As previously published on 4/16/21 in The Drum
by Scott Gillum
Estimated read time: 5 Minutes
How ‘false positive’ personality types disrupt B2B intent data.
There is no argument that when a B2B buyer begins their journey, they start online. All of the research and data points are right, the journey starts with a search; often times with a solution and/or vendor in mind. Do you know what else B2B buyers do? They search for information even when they’re not in a buying cycle, which is a problem because our tools don’t know the difference. Here’s what you need to keep in mind.
If your organization is in the “advisory” or information services industry, and/or considered to be a thought leader in the industry, congratulations, the majority of the people consuming your content are not buyers, they’re fans.

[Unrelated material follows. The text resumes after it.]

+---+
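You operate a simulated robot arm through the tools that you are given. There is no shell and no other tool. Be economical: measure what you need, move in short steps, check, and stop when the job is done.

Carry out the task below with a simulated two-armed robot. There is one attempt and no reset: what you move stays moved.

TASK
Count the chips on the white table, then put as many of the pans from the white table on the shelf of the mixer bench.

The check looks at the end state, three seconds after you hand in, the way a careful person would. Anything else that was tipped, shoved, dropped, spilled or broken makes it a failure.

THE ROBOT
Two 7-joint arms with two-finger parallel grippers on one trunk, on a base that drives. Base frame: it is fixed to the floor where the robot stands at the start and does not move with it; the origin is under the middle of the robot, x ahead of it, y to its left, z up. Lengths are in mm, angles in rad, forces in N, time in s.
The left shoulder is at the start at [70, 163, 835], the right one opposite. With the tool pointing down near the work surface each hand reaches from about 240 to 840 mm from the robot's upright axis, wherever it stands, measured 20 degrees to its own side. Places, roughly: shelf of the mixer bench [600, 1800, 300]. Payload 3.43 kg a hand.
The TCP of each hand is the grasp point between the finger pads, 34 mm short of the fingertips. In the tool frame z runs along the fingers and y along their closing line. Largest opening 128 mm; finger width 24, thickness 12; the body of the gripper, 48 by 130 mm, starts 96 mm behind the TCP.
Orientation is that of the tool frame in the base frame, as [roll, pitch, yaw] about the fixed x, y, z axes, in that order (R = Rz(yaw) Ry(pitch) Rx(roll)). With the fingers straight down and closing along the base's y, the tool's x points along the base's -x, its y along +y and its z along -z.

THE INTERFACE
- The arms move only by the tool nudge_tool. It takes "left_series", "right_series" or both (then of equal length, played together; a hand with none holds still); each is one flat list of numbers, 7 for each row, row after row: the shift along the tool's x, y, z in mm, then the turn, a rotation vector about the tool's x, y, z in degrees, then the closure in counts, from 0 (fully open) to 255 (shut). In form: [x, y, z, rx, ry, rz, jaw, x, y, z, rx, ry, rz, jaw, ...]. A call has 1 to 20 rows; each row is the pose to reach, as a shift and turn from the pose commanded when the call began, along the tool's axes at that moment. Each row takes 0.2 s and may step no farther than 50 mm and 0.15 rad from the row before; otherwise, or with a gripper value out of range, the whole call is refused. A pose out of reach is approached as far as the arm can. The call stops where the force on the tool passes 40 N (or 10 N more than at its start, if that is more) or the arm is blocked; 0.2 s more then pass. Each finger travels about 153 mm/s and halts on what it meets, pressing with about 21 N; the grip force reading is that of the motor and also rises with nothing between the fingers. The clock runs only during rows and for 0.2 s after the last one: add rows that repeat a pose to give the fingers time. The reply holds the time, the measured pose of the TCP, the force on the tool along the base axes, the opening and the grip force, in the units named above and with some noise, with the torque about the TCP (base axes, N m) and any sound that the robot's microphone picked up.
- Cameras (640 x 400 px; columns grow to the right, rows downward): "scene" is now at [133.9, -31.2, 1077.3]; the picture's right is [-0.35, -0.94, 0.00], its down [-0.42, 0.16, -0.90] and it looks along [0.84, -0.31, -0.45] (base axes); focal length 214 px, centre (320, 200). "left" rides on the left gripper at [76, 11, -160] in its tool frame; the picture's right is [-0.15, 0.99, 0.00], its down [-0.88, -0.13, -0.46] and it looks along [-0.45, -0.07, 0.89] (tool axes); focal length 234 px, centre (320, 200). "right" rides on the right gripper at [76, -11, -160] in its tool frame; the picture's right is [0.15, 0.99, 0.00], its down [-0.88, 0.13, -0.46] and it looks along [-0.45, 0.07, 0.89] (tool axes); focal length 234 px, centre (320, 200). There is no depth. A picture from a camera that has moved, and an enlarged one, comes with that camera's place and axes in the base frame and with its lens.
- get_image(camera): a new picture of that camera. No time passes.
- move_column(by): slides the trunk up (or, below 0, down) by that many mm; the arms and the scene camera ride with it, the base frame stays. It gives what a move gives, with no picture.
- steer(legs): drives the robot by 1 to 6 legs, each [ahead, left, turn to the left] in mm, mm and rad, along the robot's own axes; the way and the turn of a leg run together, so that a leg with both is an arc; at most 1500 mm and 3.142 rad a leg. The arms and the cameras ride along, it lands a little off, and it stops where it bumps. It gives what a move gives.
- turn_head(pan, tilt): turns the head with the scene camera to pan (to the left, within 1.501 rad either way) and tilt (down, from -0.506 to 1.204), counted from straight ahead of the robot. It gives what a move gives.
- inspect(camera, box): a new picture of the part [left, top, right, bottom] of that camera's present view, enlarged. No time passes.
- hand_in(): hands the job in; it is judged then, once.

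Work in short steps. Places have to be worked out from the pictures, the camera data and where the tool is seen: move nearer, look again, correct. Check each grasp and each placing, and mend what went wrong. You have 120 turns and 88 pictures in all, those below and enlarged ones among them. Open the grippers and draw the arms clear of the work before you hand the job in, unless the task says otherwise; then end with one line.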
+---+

The expensive intent data you’re buying or retargeting campaign is going to waste because it is tracking engagement, and not real intent. To get to intent, you must first understand the audience’s motivations.

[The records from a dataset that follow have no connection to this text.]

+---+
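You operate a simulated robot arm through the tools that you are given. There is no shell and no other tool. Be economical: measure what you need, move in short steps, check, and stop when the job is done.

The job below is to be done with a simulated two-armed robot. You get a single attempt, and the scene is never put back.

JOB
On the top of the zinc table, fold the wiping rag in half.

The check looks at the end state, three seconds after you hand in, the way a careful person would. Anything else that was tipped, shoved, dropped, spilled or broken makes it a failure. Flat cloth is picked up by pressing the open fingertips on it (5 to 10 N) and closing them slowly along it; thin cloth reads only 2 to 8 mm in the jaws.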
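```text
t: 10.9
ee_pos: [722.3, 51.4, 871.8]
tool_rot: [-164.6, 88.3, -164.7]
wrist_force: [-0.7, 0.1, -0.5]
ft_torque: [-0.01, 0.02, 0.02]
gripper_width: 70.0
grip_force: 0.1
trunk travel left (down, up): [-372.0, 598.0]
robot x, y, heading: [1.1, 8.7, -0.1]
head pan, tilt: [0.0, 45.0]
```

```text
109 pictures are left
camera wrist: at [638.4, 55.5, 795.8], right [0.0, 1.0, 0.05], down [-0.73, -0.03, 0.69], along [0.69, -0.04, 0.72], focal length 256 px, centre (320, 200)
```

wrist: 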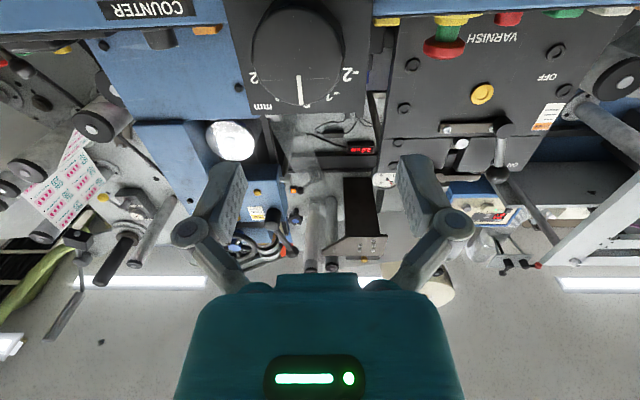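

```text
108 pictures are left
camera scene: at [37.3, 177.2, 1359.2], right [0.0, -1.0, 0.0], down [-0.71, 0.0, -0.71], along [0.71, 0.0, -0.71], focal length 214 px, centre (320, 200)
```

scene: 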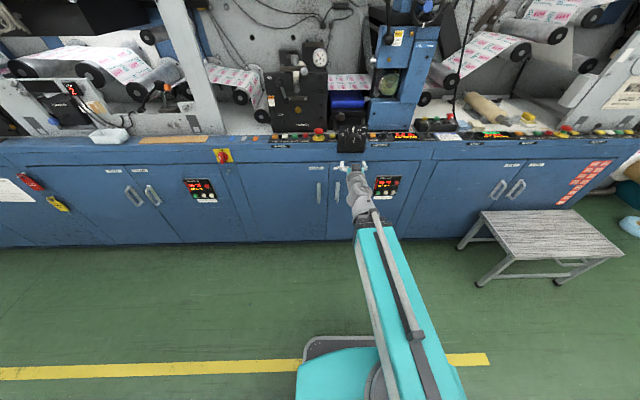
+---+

In particular, there are two segments of your audience who actively search and use content but neither doing as part of a buying journey, and if they are, they’re planning to make things difficult. Take for example these two scenarios.
1. The false positive “C-level”. Nothing will set off the bells of a lead nurturing program like a C-Level hitting your content. A senior executive “Seeker/Sharer” personality type is constantly scanning the horizons searching for new insights. The problem is they don’t own anything. They love finding new solutions, ideas, tools and vendors, but a resulting action will require someone else’s involvement. These personalities will “turtle” on you, hitting your content especially if you’re a thought leader, and then disappear only to reappear again in three to four months. It’s super frustrating for lead nurturing programs because they are not linear. They’ll hop around from topic to topic as they search for information to share with others. Unfortunately, this personality type only meets the “A” on a BANT scoring index, the budget and need, most often, will sit with someone else.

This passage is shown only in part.